On what was a night of humiliation for his party, an ironic $929 detail during Scott Morrison's concession speech was not lost on viewers.
The night was characterised by a rejection of the two major parties as the Liberal Party vote collapsed under the weight of Mr Morrison's unpopularity and inaction on key issues such as climate and integrity.
In its place was a 'teal' tidal wave of independent, female candidates that have gutted the Liberal heartland.
As the outgoing PM admitted defeat and addressed supporters late on Saturday night, many noticed what his wife Jenny was wearing – a $929 almost teal-coloured dress by Carla Zampatti called 'Celebration'.
While it was far from a celebration, that's not the irony.
The daughter of the iconic fashion designer Carla Zampatti is Allegra Spender, one of the teal independents who snatched the Liberal seat of Wentworth in Sydney's affluent eastern suburbs.
In one of the stories of the night, Mr Morrison's much talked about woman problem, came back to bite him. In a big way.
As one political commentator put it: "The moderate wing has been decimated. Jewels in the Liberal crown – Kooyong, North Sydney, Goldstein, Higgins, Curtin, Mackellar – have fallen."
All taken by women. And all but one were independent, including the toppling of the sitting treasurer and deputy leader of the Liberal Party.
Liberal Senator Jane Hume on an election broadcast admitted she had "boycotted [wearing] Carla Zampatti the entire campaign."
Jenny Morrison's choice of dress would not have been an accident. Whatever it was meant to signal, it was certainly a fitting choice on a night that saw one of the most substantial realignments in Australian politics in a generation.
Jenny Morrison wearing a handmaiden’s tale inspired pastel teal Carla Zampatti frock to Scomo’s concession speech is 18 levels of head fck. IYKYK
— Em Rusciano (@EmRusciano) May 21, 2022
Scott Morrison's 'real low in Australian politics' failed
One of the most high-profile women of the Liberal Party this decade and former Foreign Minister Julie Bishop, did not mince her words on Saturday night about what led to Mr Morrison's demise.

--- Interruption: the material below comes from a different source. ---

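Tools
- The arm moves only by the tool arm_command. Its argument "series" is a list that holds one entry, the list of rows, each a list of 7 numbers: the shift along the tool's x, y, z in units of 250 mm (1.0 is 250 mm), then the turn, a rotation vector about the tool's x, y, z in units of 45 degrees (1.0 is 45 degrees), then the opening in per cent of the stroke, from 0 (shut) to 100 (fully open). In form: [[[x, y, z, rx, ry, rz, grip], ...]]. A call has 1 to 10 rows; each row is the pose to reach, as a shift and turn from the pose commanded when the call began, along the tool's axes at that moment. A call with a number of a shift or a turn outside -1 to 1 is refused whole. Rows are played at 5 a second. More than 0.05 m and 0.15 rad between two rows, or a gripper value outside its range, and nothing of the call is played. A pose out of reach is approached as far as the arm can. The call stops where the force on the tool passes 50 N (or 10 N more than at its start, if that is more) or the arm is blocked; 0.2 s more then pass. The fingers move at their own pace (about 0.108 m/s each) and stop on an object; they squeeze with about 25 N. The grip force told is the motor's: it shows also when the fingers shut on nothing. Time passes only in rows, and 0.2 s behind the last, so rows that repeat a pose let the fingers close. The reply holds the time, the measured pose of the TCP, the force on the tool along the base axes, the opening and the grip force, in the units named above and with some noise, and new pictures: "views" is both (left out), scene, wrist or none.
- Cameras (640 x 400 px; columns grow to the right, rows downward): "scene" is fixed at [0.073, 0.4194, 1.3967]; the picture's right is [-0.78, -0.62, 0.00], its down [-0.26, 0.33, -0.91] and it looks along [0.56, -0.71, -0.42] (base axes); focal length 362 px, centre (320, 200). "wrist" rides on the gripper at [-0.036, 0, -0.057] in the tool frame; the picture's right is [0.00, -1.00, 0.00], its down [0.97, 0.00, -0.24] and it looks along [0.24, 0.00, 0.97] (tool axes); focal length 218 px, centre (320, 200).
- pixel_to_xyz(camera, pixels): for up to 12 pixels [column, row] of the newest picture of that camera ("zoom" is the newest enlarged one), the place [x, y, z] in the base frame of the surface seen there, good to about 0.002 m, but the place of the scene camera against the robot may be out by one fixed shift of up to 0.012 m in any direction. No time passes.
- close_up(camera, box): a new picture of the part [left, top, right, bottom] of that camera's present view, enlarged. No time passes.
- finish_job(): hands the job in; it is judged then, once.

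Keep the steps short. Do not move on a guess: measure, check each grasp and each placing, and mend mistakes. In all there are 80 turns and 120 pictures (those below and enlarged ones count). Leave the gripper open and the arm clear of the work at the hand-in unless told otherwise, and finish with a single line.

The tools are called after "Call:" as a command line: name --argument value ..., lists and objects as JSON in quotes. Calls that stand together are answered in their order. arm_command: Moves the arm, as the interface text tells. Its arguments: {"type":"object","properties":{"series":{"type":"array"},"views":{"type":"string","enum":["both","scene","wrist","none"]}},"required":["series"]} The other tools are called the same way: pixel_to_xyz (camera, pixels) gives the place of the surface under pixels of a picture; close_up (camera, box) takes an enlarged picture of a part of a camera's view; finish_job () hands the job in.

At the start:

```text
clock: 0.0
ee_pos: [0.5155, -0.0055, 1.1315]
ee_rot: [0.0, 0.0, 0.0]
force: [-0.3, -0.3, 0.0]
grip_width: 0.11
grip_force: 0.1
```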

"So many Liberal women told me they did not see their concerns, their interests reflected in the party that was led by Scott Morrison and in Coalition with Barnaby Joyce. They just didn't see them as having any empathy for the concerns of women," she said.
But it was a controversial election campaign tactic deployed by Mr Morrison that also drew heat in the wash-up on Saturday night.
Mr Morrison's "captain's pick" of Katherine Deves who espoused anti-trans views was considered by many as a ploy to start a culture war in an attempt to dogwhistle to religious and more conservative voters in the outer suburbs that Mr Morrison was targeting.
ABC commentator Annabel Crabb said the "real low" had failed.
"One thing I think history will record about this campaign and I hope there are lessons learned from it, is the invocation of a divisive issue like trans women in sport, specifically as a means to try and harvest support in various areas around Australia, not only is just a real low point in our politics, but seems to have failed absolutely," she said.
Liberal Senator Simon Birmingham who was also on the panel was grilled on whether it was a tactic by Mr Morrison.
Deves copped a 6% swing against the Liberal party in Warringah, on top of the 12% swing against Abbott in 2019.
— Finbar O'Mallon (@finbaromallon) May 22, 2022
"I think there was a fair bit of incompetence and I'm tempted to use other words," he said.
The anti-trans issue she pushed "may have been part of the view of some in selecting her," he said.
"The way she had framed those issues I suspect was not fully appreciated when she was selected."